I have been told the gifs are not enough process and that more talky process is required. Also today is the most unproductive day ever, so I might as well do this and feel like I have accomplished something other than drinking too much coffee and eating freezer bagels.
WARNING, MANY WORDS AHEAD. THERE ARE SO MANY I CANNOT COUNT THEM WITH MY FINGERS. MY HORRIBLY MUTATED, NUMEROUS FINGERS.
These are usually from reference because they're mostly for practice (gods know I need it), and because I usually do these in the morning when my brain can't actually think of anything other than 'ugh.' Keep in mind I have no idea what the hell I'm doing at any point in time, and all of this could be the worst process in the world and may in fact cause your IQ to drop by a factor of twelve.
When painting people and not sexy skulls like this one, I tend to spend a fair bit of time with the sketch until I have something I'm happy with. I know some people are able to just lay down a few guides and figure things out as they paint, but if I mess up the proportions on the sketch, everything goes to hell (if you look through all my stuff, whenever something looks weirdly proportioned it's generally because I messed up at this stage). Likeness isn't quite as important as proportions that work well as far as I'm concerned.
I've also laid down my midtone. I tend to choose it slightly darker and more saturated than what I think the actual midtone of the picture would be (so basically I find a proper midtone, then make it darker/more saturated because I am weird like that).
A quick note on the brush: It's not particularly fancy, just one of the default photoshop brushes with the opacity set to pressure, around 85% opacity 70% flow, and a texture enabled in the brush settings (I think in this case it's a rock texture set to Color Dodge). Don't recall if I found it somewhere or made it, but it's pretty easy to replicate.
Also, it's more edges to define the shape, which suddenly give me a much better sense of what the hell it is I'm trying to do. It's not unusual for me to get to this part thinking I have screwed it all up, then sculpt the edges and find out it's sort of maybe kind of okay (the opposite also happens a lot, and then I weep silently for a few minutes).
When painting something like skin, I generally have many more passes of highlights and shadows, where I'll gradually increase the contrast until I get to the desired result (see the old man gif ).
It looks like I did slightly more rendering than I actually ended up doing - in this case I'm letting the brush do a lot of the work for me with its fancy rock texture. I also started detailing some of the smaller edges like the teeth and cracks in the skull.
Once I am sick of detailing things I generally write down how long it took and start flipping it horizontally back and forth trying to make sure I didn't screw up something royally (in case it's unclear, I flip the picture a lot the whole time. I'm a serial flipper. Can't stop flipping).

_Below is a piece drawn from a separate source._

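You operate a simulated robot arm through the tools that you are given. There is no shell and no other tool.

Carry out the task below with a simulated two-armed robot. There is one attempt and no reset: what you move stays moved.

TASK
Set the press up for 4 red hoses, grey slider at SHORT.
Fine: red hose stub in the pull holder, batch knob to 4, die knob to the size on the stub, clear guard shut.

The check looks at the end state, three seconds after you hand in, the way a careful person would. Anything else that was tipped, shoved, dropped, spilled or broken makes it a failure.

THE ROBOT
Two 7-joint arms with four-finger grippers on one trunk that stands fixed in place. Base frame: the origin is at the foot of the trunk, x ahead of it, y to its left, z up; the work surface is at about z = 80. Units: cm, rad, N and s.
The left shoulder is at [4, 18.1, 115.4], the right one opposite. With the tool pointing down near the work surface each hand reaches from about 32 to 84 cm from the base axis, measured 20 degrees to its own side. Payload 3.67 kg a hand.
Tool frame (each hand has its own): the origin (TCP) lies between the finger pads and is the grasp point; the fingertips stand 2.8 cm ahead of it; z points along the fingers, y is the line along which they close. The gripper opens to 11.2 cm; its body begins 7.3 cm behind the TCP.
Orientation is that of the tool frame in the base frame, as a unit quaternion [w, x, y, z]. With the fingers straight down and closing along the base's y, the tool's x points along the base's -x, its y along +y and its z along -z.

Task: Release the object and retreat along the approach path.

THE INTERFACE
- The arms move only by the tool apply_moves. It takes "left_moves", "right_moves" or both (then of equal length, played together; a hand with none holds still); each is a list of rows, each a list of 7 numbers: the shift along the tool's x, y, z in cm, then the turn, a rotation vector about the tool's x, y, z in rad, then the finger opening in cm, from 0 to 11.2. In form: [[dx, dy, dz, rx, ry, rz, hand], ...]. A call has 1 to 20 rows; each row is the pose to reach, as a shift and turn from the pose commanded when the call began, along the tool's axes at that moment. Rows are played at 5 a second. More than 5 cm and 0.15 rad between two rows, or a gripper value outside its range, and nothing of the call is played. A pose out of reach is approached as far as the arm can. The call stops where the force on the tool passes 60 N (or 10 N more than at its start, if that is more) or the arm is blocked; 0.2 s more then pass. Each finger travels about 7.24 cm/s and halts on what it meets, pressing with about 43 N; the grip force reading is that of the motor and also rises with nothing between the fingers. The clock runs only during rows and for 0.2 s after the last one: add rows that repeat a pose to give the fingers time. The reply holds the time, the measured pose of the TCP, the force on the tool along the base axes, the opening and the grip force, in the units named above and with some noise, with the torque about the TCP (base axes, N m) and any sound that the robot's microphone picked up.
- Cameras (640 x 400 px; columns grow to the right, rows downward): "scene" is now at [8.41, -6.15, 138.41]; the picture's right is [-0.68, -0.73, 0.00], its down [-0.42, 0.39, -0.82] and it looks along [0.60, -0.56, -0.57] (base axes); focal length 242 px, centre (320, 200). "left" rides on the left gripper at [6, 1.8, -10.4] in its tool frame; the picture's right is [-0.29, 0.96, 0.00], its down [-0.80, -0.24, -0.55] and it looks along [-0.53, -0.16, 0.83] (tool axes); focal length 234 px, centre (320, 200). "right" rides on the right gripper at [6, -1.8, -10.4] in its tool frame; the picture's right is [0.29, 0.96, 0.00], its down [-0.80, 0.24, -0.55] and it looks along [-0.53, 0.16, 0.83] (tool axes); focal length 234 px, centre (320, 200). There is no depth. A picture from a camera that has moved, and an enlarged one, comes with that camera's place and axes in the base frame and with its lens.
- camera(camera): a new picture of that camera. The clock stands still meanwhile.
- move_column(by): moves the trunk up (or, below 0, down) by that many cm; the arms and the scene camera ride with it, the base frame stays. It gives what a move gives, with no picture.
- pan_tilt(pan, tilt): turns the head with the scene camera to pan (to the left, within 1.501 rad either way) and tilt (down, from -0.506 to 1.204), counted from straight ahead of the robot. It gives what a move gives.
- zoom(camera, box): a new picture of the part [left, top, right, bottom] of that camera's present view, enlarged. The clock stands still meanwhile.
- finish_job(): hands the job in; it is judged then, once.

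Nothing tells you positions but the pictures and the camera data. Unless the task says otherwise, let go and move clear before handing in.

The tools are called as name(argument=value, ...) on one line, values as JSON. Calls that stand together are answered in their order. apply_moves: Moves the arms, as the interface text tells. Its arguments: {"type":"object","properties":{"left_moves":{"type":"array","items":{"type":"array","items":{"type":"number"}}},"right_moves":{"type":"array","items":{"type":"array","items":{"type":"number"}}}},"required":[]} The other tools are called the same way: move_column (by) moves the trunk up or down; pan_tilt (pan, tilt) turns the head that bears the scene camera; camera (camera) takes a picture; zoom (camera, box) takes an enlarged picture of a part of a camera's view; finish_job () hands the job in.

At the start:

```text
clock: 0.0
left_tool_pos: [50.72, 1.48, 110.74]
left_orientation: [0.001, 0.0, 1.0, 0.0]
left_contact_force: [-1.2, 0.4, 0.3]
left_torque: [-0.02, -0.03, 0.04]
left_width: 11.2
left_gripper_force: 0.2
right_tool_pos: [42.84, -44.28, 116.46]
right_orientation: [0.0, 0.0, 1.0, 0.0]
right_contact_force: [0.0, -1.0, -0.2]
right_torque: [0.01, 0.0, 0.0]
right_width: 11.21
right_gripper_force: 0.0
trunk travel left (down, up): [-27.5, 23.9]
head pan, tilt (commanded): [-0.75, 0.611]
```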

Also for some reason, I hate zooming in.
I have a pathological need to stay zoomed out. The size of this last picture is basically the size I paint at; this is usually why there isn't that much fine detail. Somehow I end up painting details sort of correctly by making the brush really tiny and guesstimating what I'm doing (yes, I've used the word guesstimating. I am now a felon in 32 states. Also I noticed that auto-correct says guesstimating is an actual word, which fills me with despair).
Once I start zooming in, I lose track of everything and then end up with weird proportions, oddly rendered bits and sometimes a tear in the fabric of space-time.
Here's a gif, because you can't have too many gifs.
Okays, back to coffee and bagels.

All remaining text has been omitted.